One thing that comes to mind right now is that you probably need to vet that data before you build algorithms that (necessarily...) rely upon your assumptions about it. Specifically, do you know that the beginning of each and every line consists of 0 .. n ASCII "Tab" characters? No spaces? Do you know that the number of tabs in any line is no more than 1 greater than the number of tabs on the line preceding it? Do you know that the first line contains no preceding tabs?
I suggest that the first part of your processing sequence should be a script whose sole purpose is to validate these assumptions about the data format. Garbage in = Garbage out, and only the computer can tell you if it’s garbage. If the data is not proved to be clean, then do not process it. If the data is proved, then you can write algorithms based on any assumption that you have proved ... and yet, those subsequent algorithms should also be suspicious. (Maybe the data wasn’t vetted this time, and an error has crept into the data from somewhere upstream ... only the computer is in a position to sound the alarm.)

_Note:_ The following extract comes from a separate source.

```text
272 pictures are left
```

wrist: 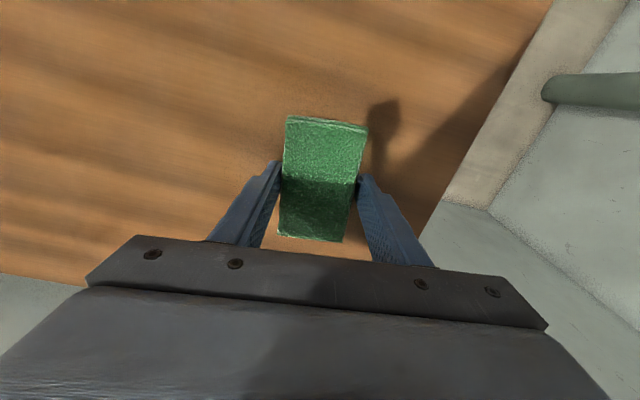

Regular-expressions can easily handle these tests. Each and every line must consist, anchored at the beginning of line, of zero-or-more tabs followed by a non-blank character. If you extract the tabs in a group, the length of that string is of course the number of tabs.
In the future, I think that you definitely need to move this data to an alternate format, either XML or JSON. Both of these are well-understood formats for representing hierarchical data, and in the case of XML, have formally-defined validation engines that do not require the writing of source-code.